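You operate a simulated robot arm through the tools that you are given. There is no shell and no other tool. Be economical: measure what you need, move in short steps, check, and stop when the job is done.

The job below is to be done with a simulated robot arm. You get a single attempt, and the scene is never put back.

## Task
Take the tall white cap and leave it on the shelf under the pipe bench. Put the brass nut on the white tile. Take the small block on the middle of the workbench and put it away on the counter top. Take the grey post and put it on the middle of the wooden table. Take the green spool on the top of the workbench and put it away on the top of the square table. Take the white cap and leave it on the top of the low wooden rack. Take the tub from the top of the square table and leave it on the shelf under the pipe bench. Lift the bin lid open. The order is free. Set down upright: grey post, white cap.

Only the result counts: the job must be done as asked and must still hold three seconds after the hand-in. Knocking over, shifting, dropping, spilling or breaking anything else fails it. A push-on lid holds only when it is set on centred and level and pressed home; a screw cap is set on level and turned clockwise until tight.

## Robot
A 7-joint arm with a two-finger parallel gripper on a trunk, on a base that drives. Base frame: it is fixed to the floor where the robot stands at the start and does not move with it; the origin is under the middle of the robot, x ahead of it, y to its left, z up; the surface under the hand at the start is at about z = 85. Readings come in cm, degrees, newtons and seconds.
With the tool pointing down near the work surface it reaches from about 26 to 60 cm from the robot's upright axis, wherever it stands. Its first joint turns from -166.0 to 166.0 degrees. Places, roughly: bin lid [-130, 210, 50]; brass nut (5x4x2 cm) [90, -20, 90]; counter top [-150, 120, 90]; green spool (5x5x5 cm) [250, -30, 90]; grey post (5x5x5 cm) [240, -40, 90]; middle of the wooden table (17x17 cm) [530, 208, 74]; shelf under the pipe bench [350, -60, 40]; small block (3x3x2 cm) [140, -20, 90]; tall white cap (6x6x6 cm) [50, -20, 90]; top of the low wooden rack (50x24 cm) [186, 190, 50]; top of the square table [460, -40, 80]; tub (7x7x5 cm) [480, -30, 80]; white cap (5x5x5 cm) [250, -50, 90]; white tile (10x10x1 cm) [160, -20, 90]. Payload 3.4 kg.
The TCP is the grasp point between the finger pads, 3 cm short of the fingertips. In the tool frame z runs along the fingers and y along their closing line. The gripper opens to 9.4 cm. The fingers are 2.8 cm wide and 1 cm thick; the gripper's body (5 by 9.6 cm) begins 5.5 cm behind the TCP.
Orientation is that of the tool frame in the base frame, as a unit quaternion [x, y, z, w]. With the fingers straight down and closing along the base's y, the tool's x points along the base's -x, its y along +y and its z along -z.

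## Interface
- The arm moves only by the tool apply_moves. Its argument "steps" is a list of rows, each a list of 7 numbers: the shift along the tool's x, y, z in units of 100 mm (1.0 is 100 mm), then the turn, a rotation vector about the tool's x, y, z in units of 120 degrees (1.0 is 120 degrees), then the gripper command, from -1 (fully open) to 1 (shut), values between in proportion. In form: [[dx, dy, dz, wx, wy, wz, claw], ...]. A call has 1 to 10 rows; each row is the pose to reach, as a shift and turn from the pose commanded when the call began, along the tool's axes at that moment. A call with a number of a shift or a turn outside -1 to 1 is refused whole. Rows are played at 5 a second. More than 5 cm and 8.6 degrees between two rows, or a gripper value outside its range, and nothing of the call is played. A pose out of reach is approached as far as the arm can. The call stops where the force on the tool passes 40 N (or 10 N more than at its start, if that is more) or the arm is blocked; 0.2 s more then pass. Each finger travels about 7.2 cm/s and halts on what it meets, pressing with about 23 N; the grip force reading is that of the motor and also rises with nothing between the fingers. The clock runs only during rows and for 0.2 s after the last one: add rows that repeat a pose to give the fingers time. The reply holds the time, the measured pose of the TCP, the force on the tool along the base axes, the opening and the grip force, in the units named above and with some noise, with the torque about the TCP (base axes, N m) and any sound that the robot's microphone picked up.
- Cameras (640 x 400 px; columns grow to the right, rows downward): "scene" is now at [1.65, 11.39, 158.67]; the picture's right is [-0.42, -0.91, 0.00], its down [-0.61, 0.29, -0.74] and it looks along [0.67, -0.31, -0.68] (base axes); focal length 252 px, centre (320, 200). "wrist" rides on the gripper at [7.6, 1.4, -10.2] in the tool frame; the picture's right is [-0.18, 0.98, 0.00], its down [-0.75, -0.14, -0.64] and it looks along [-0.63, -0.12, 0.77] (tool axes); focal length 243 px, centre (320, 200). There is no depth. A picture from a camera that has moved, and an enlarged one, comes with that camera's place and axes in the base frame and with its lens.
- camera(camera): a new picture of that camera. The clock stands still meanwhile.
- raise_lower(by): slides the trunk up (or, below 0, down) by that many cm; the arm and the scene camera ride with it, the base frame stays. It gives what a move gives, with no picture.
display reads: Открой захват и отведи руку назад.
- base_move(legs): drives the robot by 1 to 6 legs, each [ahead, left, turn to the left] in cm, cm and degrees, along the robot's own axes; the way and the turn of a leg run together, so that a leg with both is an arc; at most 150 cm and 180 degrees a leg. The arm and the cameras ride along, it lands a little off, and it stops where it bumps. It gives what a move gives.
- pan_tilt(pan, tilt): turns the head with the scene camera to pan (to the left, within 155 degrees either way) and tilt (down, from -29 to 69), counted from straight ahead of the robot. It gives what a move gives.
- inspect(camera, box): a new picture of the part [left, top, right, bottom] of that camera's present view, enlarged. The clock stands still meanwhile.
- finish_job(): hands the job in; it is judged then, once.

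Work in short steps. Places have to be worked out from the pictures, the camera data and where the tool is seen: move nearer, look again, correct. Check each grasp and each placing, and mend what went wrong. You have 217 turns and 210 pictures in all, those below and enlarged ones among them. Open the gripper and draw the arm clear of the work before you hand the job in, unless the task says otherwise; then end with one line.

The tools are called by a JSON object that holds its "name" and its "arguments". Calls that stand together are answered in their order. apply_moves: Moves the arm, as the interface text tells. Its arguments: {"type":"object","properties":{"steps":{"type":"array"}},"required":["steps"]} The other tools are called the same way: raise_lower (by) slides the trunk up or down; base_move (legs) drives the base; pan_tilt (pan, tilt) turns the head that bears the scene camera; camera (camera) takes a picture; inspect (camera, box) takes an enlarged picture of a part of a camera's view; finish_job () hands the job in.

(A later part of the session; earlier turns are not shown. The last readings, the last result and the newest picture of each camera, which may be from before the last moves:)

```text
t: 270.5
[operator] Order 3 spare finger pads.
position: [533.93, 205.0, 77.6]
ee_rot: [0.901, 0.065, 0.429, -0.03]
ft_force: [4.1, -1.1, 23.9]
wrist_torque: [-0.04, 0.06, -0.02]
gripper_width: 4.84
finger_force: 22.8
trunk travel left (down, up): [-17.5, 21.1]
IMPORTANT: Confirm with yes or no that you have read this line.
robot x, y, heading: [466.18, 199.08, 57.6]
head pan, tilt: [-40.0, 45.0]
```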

= = = =

Exactly the lines from the one holding "- finish_job(): hands" through the one holding "Work in short" should be printed, ends included.

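- finish_job(): hands the job in; it is judged then, once.

Work in short steps. Places have to be worked out from the pictures, the camera data and where the tool is seen: move nearer, look again, correct. Check each grasp and each placing, and mend what went wrong. You have 217 turns and 210 pictures in all, those below and enlarged ones among them. Open the gripper and draw the arm clear of the work before you hand the job in, unless the task says otherwise; then end with one line.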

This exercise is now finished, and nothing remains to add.